De volgende dag. Nog even langs de dokter voor je naar het werk vertrekt. (Toch maar dat onderzoek.)

De vrijdagtekst lijkt wel een stresstest, een lange beweging.

Die namiddag, je hebt twee panelgesprekken te modereren. De zaal is groot, je gasten lijken zo ver weg te zitten op het brede podium. (Je probeert het een beetje kleiner te maken met je stem.) Het gaat goed.

(Het concept ‘vragen uit het publiek’ blijkt ingewikkeld voor sommigen, zoals je had verwacht. Het voorspelbare statement is geen vraag, het is eigenlijk gewoon vermoeiend arrogant. Maar je houdt de pret erin.)

Nog snel even over huis, dat mooie jasje vervangen door een trui. Vertrekken naar je afspraak, er is nog één tafeltje vrij. Een mooi gesprek, je bent erg onder de indruk van de verhalen. Het leven is sterk, gelukkig. (Je bent een beetje moe, zou genoeg nacht moeten laten om de volgende dag nog te doen wat nodig is.)

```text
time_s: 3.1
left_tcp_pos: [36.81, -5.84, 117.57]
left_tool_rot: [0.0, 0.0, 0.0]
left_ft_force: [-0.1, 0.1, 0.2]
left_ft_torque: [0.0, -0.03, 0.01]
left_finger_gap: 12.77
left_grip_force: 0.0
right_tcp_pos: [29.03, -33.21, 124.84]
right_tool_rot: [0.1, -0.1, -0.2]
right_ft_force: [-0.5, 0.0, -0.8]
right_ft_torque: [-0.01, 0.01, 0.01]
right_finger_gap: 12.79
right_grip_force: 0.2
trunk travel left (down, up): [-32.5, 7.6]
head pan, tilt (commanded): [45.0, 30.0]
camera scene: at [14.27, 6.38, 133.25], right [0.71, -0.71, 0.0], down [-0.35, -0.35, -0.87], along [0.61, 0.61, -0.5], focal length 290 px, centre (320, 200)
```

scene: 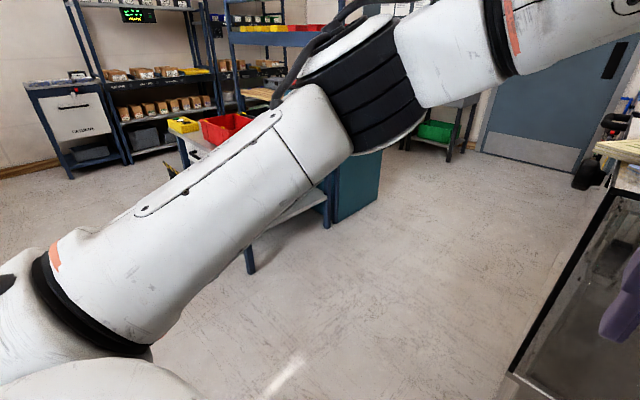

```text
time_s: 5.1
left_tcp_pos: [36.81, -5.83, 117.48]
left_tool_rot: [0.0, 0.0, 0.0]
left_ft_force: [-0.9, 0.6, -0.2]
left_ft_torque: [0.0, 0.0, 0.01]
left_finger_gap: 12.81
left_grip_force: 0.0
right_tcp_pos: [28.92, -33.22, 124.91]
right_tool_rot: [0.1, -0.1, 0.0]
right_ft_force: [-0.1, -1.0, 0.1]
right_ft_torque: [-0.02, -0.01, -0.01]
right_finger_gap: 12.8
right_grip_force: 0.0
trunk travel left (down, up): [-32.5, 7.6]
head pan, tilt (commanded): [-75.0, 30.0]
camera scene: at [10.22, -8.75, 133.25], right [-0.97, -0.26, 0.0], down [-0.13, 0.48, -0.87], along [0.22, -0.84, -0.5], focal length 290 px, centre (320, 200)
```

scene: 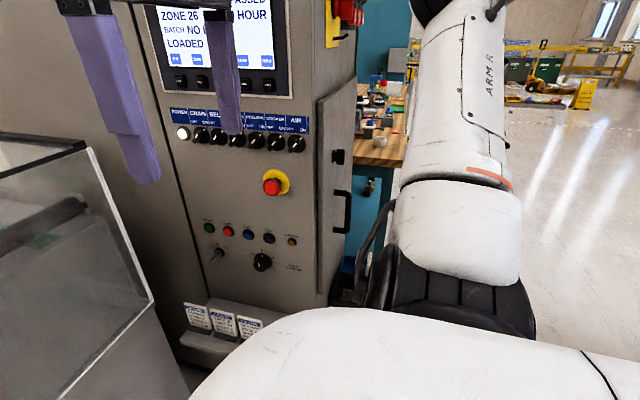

Een vroege ochtend. Je zou nog enkele uren willen werken aan de presentatie die je die namiddag zult geven.

Je kijkt naar de plant op de tafel. Je probeerde hem te beschermen de voorbije maanden. Het leek min of meer te lukken. Nu niet meer, vrees je. (Misschien is je liefde niet genoeg om iets in het leven te houden.)

Tussen je voorbereiding nog snel even de weekendboodschappen. Je voelt dat je nog een uurtje meer had willen hebben, maar het is tijd om de trein te nemen. Ter plekke pas je nog enkele laatste dingen aan in je presentatie, en dan mag het beginnen. Ze zitten al klaar om naar je te luisteren. Je praat jezelf op gang. (Er is een plek waar je naartoe moet gaan, misschien is dat ook een rivier.) Ze vragen honderduit, je ziet hen denken, terwijl je vertelt. Het is een geschenk.

In de trein terug wil je alleen maar een beetje voor je uit zitten kijken. Op weg naar huis kom je nog iemand tegen die je al lang niet meer gezien had. Het is goed, de dag mag zich neerleggen.